You Can’t Catch Speeders If You Don’t Have a Radar Gun

For a while, it seems, City Council Member Steve Levin was the only person in the 76th Precinct with a radar gun -- the local police didn't have one until last week. Photo: Elizabeth Graham/Brooklyn Paper

Here’s how unconcerned the New York Police Department is with deadly traffic violations: For at least a month, and possibly longer, reports DNAinfo, Brooklyn’s 76th Precinct went without a radar gun.

Perhaps due to said lack of a radar gun, the 76th Precinct issued almost no speeding tickets in 2012 until this month: all of five from January through April [PDF]. In that time, over 60 percent of all moving violations the precinct issued were for just two violations, cell phone and seat belt use.

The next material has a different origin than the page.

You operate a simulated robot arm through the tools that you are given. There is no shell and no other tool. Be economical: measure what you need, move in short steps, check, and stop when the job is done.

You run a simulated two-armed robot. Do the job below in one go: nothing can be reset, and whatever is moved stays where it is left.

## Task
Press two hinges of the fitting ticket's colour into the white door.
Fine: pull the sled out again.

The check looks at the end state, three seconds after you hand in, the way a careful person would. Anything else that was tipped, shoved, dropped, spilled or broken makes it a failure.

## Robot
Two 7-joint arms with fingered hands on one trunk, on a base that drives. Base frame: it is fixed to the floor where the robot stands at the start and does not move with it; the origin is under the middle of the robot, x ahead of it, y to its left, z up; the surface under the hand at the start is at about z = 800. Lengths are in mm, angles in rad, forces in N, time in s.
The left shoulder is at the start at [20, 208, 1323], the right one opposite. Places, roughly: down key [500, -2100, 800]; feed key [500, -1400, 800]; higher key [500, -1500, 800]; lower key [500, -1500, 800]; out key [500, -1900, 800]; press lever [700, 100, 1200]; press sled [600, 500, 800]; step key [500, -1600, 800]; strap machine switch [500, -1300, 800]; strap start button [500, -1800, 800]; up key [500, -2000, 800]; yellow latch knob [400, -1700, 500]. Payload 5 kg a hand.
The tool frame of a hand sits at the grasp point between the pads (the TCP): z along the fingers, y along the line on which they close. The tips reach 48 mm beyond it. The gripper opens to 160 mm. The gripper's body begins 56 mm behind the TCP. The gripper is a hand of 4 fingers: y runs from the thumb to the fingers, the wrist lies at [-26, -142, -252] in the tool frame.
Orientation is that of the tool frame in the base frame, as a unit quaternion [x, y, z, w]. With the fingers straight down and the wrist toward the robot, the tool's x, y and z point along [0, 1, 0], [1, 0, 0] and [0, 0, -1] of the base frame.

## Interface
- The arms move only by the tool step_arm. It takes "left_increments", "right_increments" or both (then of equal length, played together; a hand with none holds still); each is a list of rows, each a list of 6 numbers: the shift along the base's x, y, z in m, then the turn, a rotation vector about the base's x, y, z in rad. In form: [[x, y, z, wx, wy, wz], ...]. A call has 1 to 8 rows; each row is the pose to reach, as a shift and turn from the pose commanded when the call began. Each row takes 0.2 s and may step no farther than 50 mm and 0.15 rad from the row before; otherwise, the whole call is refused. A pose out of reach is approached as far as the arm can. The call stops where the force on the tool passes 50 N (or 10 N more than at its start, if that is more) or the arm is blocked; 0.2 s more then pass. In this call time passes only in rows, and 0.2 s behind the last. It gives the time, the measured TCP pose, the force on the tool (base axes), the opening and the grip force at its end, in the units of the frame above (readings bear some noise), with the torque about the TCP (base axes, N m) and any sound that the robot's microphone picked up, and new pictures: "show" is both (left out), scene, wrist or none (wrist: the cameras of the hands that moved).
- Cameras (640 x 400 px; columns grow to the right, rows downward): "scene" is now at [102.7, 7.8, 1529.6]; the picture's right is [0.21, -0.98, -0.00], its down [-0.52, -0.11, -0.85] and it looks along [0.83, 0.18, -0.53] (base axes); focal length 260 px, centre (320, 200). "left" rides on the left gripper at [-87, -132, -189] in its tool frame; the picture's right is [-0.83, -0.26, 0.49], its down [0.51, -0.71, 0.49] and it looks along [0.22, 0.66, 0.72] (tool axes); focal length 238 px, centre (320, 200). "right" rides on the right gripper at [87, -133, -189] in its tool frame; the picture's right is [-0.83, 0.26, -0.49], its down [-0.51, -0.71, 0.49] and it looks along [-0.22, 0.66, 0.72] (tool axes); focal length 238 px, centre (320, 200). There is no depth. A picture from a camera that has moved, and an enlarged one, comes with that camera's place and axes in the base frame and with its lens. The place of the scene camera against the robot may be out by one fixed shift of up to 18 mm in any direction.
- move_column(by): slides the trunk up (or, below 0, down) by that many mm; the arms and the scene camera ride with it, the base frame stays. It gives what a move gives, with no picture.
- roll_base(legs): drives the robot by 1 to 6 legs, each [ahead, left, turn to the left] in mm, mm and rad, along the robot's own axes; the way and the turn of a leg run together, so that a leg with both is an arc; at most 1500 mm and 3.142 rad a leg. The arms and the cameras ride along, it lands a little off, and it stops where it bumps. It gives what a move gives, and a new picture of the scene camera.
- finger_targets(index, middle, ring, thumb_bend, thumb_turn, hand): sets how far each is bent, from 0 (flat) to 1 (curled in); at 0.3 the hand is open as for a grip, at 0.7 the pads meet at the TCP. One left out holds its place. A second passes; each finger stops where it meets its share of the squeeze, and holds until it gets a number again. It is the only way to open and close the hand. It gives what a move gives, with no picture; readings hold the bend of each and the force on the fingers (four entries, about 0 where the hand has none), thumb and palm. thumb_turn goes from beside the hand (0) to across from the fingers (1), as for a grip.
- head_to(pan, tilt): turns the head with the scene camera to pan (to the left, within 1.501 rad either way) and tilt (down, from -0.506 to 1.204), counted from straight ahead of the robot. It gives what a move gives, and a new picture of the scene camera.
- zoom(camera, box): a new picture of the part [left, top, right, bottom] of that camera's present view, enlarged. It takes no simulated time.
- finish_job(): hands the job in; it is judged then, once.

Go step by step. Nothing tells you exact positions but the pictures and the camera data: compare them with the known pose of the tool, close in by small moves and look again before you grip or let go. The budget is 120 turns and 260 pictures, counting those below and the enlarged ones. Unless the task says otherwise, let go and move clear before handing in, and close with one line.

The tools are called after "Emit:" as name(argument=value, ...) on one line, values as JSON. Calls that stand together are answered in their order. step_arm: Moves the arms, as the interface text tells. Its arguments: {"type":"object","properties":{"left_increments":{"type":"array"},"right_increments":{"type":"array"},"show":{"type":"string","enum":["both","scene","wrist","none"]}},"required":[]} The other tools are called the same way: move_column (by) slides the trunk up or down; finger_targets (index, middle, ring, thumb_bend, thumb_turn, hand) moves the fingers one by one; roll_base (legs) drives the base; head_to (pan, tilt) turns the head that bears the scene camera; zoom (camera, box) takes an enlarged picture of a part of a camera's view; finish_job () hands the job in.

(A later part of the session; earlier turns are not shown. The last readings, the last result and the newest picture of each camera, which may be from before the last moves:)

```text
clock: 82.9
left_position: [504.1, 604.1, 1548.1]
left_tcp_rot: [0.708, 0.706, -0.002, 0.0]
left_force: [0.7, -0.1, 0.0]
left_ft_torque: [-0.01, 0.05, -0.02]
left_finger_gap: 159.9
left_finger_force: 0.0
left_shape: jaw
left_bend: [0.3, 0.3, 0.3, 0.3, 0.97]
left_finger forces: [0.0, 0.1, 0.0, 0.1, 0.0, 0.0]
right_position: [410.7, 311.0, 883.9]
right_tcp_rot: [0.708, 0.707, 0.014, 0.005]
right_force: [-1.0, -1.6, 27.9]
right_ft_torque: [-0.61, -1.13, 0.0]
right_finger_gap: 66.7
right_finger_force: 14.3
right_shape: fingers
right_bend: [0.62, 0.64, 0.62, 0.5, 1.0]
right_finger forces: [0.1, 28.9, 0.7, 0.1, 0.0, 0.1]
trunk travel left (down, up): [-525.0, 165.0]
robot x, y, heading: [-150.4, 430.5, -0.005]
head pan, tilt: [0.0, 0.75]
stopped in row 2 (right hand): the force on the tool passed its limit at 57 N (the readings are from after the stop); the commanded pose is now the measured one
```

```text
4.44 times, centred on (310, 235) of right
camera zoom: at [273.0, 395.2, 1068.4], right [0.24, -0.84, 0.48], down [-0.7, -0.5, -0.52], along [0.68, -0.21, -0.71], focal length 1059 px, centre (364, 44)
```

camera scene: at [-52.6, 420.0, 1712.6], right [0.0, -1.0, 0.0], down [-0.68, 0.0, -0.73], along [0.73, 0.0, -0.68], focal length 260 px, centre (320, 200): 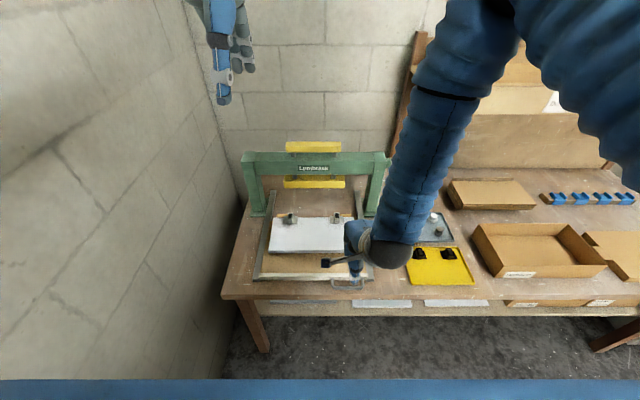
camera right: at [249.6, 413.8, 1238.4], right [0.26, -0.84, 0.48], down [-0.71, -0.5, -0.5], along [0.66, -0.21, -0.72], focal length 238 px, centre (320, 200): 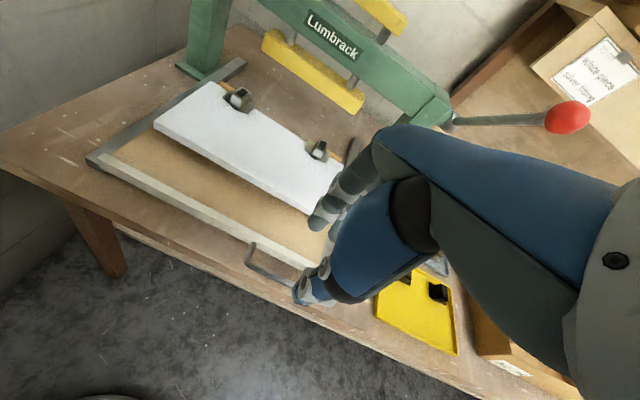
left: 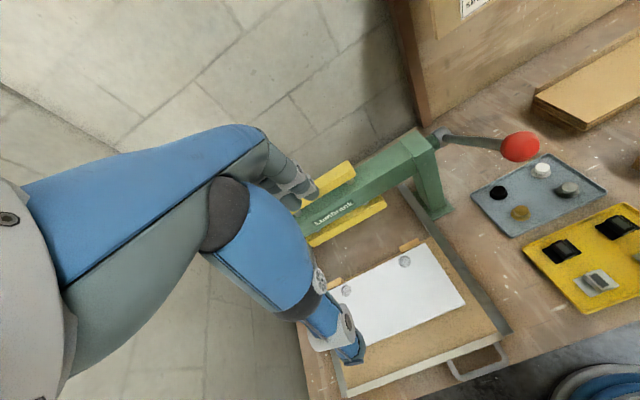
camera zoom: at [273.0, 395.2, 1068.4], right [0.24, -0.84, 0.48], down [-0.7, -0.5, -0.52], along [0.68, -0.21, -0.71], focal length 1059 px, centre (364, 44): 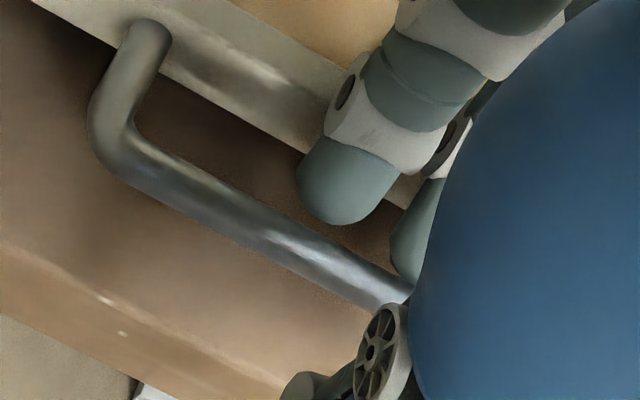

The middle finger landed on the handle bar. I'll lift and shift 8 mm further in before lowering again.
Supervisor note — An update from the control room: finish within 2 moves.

After acquiring a new radar gun, the precinct issued eight speeding tickets on Hicks Street in a single day last week, according to DNAinfo, more than doubling their previous total.

By going without a radar gun, the 76th Precinct couldn’t perform the essential task of keeping its citizens safe. Speed kills. According to the Department of Transportation, a pedestrian struck by a car moving 40 miles per hour has a 70 percent chance of dying. A pedestrian struck by a car driving the city speed limit of 30 miles per hour has an 80 percent chance of survival.

Just one month ago, 5-year-old Timothy Keith was killed by a cab driver in the 76th Precinct, on Hicks Street. Keith, who is deaf, ran into the street. The driver said he couldn’t stop in time, and no charges were filed against him.

It’s a good thing that the public can use radar guns, even when the police don’t. In March, City Council Member Steve Levin clocked 88 percent of drivers on Atlantic Avenue exceeding the speed limit. The westernmost section of Atlantic, near the BQE, is in the 76th precinct.

If it takes a tragedy and community pressure for precincts to even bother to buy a radar gun, much less to make speeding a priority, it speaks volumes to the NYPD’s prioritization of traffic safety. The unwillingness of the police to ticket speeding drivers is as strong an argument one can make for the necessity of using automated cameras – unavailable in NYC until Albany passes the enabling legislation – to catch dangerous speeders.